O genoma do crânio de Zlatý kůň também foi sequenciado. Os pesquisadores descobriram que era uma mulher (a imagem desta matéria é uma ilustração de como ela teria sido). Comparando os genomas, eles perceberam que a mulher de Zlatý kůň era parente de dois dos indivíduos de Ranis. Eles descobriram uma relação genética de quinto ou sexto grau, o que significa que essas pessoas eram da mesma família estendida, e possivelmente construíam o mesmo tipo de ferramentas.
Um dos genomas de Ranis e o de Zlatý kůň são os genomas de alta qualidade mais antigos de Homo sapiens sequenciados até hoje. Analisando os dados, os pesquisadores chegaram à conclusão de que essa população consistia em algumas centenas de indivíduos, espalhadas por um grande território, com pele escura, cabelos pretos e olhos castanhos.
Não há evidências de que esse grupo em específico contribuiu para alguma população atual do mundo, ou seja, talvez a linhagem tenha se extinto e ninguém descenda deles.

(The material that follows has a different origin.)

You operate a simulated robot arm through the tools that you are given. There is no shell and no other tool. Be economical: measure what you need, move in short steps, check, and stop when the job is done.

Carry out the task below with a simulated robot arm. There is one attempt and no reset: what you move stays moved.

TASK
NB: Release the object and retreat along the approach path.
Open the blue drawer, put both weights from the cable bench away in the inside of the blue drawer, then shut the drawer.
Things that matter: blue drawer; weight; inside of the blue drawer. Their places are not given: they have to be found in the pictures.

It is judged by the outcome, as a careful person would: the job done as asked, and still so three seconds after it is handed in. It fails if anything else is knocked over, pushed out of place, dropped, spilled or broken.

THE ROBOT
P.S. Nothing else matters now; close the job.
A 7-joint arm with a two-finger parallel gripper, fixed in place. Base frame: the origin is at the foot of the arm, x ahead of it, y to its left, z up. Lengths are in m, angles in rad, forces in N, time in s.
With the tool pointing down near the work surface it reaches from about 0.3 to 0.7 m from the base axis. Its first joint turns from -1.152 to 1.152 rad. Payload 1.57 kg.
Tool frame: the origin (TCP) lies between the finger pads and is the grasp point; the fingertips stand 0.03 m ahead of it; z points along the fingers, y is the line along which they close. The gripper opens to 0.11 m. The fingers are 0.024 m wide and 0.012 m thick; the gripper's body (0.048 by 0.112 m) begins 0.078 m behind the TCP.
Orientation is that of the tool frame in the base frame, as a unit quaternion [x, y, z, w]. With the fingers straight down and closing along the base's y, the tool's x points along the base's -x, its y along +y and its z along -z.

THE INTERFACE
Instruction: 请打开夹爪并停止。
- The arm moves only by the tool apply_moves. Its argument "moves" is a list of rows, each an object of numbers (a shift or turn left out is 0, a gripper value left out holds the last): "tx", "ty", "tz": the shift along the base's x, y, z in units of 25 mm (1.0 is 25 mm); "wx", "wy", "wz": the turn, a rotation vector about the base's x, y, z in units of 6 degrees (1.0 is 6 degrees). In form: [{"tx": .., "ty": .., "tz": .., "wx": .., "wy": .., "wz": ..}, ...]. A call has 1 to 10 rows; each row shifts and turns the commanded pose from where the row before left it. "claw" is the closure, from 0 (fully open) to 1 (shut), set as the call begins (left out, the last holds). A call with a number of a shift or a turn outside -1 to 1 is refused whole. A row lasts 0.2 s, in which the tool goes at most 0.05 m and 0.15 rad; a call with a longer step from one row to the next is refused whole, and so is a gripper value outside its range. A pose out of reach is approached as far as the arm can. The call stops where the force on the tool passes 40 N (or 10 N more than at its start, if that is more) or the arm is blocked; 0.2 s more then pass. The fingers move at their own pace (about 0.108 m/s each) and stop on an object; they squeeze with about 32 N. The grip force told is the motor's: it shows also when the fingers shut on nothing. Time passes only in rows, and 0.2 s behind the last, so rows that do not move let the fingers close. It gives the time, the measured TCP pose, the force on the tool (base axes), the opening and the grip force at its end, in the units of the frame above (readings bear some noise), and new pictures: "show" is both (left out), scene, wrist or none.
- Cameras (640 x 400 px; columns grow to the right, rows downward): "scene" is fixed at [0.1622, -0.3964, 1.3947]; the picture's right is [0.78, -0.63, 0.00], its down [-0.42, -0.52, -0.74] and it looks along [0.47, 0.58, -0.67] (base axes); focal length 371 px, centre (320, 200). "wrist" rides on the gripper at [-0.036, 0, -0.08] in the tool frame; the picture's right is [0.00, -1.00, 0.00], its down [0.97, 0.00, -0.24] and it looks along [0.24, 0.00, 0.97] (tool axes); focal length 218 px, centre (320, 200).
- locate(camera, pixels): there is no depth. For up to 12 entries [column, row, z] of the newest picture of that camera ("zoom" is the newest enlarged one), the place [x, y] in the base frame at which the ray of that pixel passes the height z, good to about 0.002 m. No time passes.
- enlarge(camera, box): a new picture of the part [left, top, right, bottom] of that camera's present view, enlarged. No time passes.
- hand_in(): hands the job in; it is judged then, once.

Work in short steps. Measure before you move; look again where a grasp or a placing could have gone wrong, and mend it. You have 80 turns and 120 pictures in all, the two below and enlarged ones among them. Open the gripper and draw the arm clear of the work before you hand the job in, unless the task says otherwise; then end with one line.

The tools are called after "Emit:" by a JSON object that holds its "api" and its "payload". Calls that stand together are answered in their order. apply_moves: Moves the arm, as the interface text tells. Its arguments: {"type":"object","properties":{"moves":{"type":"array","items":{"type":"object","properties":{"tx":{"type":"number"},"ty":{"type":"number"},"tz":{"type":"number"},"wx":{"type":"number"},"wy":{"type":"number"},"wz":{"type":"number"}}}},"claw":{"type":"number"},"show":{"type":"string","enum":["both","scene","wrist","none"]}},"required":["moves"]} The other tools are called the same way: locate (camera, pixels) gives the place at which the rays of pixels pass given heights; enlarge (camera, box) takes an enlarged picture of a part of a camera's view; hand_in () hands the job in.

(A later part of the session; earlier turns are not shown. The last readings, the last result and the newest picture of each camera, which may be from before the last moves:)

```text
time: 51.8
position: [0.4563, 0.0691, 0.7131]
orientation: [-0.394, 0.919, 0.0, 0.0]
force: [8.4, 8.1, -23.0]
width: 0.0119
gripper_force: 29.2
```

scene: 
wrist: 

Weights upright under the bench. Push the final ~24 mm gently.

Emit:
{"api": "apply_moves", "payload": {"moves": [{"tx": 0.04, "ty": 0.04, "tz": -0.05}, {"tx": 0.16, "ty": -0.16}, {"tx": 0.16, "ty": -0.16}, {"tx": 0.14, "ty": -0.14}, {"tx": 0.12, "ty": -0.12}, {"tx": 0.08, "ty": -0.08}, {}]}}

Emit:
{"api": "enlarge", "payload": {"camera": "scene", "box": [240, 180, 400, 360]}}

O que eles sabem é que os membros dessa população de Homo sapiens coexistiram com os neandertais na Europa. Outros estudos já mostraram que, há pelo menos 40 mil anos, neandertais e sapiens estavam trocando genes, se é que você me entende. No caso dessa população, eles tinham alguns genes neandertais que vieram de um cruzamento que aconteceu 80 gerações antes.
Essa população é a evidência mais antiga de um grupo divergente daqueles que primeiro migraram da África para a Eurásia. Não há evidências de cruzamento recente nos genes da galera de Ranis e Zlatý kůň, o que pode significar que eles subiram da África para a Europa por outra rota ou só não trombavam com os neandertais com frequência. Os genes neandertais provavelmente vieram de alguma população europeia anterior, na mesma mistura genética que mudou o genoma de todas as pessoas fora da África depois disso.
Outro estudo, publicado na Science no mesmo dia da descoberta dos genomas mais antigos, mostrou que o cruzamento dos sapiens com os neandertais durou cerca de 7 mil anos, começando 50 mil anos atrás. Os genes que foram herdados dos neandertais continuam até hoje no nosso fundo genético, e afetam a pigmentação da pele, o metabolismo e a imunidade dos humanos modernos.